Some say that all council policy making should be done by existing council staff. This ensures some important issues will never be looked at. Council bureaucracies have little interest in undertaking research that pinpoints the inherent inefficiencies in their ways of working.
National pay bargaining’s effect on local economies will not considered. The cost to the local populace of defined contribution pensions will not be assessed. There will be few reports on how a private company could perform a policy function for twenty per cent less and do it better. Investment in research on these topics which costs thousands could save the public sector billions providing better services and lower taxes. Opposing public investment on this research to save money is laughable.
We need to look at how we can improve commissioning and expand the role of the private sector in providing essential public services.
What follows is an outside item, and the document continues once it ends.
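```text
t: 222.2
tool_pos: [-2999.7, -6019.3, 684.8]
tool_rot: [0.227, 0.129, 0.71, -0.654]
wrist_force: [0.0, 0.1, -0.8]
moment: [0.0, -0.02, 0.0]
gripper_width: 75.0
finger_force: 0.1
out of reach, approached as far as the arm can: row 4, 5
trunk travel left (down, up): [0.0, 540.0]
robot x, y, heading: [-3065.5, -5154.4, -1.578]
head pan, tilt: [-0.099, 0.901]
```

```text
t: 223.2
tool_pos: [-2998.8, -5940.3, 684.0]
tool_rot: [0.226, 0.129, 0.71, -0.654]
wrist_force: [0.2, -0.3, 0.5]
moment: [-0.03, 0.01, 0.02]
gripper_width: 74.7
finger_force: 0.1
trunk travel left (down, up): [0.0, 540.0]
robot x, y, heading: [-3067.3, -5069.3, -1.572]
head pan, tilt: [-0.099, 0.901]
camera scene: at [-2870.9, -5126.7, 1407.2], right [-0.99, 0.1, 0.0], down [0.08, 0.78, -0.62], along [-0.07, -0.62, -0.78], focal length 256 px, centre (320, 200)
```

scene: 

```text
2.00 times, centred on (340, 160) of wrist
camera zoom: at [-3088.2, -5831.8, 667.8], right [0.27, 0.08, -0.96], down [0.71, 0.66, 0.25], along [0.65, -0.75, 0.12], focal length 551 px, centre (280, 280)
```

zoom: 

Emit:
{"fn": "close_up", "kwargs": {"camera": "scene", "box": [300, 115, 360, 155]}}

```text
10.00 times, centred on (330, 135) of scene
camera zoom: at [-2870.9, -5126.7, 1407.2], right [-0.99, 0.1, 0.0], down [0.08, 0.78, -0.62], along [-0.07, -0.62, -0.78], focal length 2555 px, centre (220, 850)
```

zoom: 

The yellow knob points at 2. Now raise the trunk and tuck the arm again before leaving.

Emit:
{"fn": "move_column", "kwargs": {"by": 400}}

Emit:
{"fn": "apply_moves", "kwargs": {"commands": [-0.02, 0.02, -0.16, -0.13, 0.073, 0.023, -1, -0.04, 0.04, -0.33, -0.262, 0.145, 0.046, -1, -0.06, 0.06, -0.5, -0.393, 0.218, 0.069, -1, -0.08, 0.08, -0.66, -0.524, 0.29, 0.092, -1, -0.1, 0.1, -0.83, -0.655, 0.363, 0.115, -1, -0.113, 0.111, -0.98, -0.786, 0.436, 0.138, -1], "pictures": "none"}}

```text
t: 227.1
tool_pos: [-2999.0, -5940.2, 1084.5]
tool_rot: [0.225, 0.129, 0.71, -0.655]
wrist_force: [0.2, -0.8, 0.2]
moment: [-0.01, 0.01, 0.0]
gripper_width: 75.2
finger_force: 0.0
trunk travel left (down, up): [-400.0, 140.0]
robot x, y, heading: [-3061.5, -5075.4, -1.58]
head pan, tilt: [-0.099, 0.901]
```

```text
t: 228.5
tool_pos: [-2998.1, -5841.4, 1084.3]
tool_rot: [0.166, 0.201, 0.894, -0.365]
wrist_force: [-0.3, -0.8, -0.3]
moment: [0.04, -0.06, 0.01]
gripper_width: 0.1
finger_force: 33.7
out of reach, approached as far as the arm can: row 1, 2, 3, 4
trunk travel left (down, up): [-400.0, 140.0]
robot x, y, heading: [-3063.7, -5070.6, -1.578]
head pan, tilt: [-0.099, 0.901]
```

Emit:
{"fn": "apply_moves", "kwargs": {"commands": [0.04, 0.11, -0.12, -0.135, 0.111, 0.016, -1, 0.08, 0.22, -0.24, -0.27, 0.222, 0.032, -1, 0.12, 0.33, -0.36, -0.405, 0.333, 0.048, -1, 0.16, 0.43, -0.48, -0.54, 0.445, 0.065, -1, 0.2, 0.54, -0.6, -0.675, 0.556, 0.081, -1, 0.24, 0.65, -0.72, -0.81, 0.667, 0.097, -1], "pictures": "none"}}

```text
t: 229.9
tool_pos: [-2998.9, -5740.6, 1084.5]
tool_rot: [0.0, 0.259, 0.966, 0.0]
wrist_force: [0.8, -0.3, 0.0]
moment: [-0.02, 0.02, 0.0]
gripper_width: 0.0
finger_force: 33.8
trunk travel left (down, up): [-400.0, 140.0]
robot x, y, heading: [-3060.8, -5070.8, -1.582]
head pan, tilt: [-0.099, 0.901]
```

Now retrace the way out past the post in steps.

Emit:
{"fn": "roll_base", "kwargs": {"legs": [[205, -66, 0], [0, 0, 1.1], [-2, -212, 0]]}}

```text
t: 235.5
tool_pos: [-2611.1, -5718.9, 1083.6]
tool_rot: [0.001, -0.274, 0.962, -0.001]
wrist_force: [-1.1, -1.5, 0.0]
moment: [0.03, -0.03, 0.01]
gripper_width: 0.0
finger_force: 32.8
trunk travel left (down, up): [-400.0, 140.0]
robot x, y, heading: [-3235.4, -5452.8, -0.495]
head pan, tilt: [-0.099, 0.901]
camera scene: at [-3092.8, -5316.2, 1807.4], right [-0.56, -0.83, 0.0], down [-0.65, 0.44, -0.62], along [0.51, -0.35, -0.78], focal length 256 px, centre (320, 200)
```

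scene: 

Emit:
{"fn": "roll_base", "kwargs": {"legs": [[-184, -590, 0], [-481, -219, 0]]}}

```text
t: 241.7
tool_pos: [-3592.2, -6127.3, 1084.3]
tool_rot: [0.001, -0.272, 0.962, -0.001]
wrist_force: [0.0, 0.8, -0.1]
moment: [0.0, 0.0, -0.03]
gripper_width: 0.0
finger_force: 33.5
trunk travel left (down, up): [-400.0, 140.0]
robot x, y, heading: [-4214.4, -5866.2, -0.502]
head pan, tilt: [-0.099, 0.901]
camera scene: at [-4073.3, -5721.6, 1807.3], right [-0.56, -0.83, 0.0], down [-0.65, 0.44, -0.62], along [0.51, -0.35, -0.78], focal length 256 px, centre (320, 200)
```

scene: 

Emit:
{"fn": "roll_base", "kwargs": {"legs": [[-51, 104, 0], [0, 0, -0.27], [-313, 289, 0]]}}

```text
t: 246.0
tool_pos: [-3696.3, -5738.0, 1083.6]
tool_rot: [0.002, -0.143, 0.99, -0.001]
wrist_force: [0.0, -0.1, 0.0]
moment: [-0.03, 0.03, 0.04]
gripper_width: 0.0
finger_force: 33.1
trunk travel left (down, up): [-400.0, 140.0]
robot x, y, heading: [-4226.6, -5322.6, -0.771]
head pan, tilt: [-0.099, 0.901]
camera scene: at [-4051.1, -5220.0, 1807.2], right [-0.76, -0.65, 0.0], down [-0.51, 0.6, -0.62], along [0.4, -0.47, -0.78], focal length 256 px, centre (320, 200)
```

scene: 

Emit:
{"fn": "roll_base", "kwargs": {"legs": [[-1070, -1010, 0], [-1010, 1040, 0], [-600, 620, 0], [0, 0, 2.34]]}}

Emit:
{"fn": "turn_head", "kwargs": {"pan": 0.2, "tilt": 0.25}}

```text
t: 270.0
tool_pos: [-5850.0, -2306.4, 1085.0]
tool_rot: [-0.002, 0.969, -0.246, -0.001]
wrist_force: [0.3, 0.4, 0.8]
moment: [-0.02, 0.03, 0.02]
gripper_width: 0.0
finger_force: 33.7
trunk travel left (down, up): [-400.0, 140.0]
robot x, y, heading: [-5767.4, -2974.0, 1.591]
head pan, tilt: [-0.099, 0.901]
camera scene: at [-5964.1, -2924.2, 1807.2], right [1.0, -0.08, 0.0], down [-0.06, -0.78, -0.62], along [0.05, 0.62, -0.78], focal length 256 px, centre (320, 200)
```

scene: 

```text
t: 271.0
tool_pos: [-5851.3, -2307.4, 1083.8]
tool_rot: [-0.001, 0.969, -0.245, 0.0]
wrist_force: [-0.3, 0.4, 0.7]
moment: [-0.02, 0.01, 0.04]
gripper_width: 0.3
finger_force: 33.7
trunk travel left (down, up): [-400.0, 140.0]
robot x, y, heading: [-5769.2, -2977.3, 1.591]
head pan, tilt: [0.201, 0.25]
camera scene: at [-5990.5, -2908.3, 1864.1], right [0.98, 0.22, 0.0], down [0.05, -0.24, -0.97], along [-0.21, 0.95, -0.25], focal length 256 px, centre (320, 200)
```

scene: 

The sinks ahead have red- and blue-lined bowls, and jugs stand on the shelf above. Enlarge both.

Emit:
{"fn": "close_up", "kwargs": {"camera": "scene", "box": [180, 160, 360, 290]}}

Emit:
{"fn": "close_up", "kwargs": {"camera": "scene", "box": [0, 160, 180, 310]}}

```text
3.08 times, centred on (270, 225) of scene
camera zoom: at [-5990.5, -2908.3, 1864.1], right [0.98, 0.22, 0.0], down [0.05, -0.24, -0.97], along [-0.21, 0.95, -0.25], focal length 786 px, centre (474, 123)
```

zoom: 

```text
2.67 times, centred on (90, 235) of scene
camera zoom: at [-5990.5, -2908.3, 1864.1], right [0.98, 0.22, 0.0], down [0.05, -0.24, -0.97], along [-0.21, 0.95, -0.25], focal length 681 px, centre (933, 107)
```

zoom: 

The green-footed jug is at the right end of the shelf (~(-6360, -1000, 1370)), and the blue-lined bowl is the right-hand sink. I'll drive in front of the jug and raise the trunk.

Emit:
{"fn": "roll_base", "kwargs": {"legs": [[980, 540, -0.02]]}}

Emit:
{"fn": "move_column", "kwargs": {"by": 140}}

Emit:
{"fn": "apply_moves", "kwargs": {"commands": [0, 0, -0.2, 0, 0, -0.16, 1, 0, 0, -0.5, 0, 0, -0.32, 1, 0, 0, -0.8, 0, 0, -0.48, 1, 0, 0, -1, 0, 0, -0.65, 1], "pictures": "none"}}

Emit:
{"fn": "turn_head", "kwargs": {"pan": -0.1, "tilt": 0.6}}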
We need to highlight the costs both human and financial of the existing ways of working. This is not fun, it is not a hobby, and we should not expect people to do it for free. Research costs money. The left recognise this fact and an entire industry has been created churning out leftist research. We need to respond to this.
The Conservatives currently dominate local government. A few more local election drubbings and this will no longer be so. What will their legacy be? That each Conservative council spends fifty thousand pounds less on policy support (than its Labour peers) for a few years or building an energised localist Conservative movement producing ground-breaking ideas on how to deliver better public services at a lower cost?
It is time for Conservative councils to invest public funds in Conservative localist policy development. As conservatives we should always value economy with taxpayer's money, but not economies leading to poor and ideologically unsound advice that eventually costs taxpayers far more.
The views expressed above are my personal views and not those of my employer or any other organisation with which I am associated.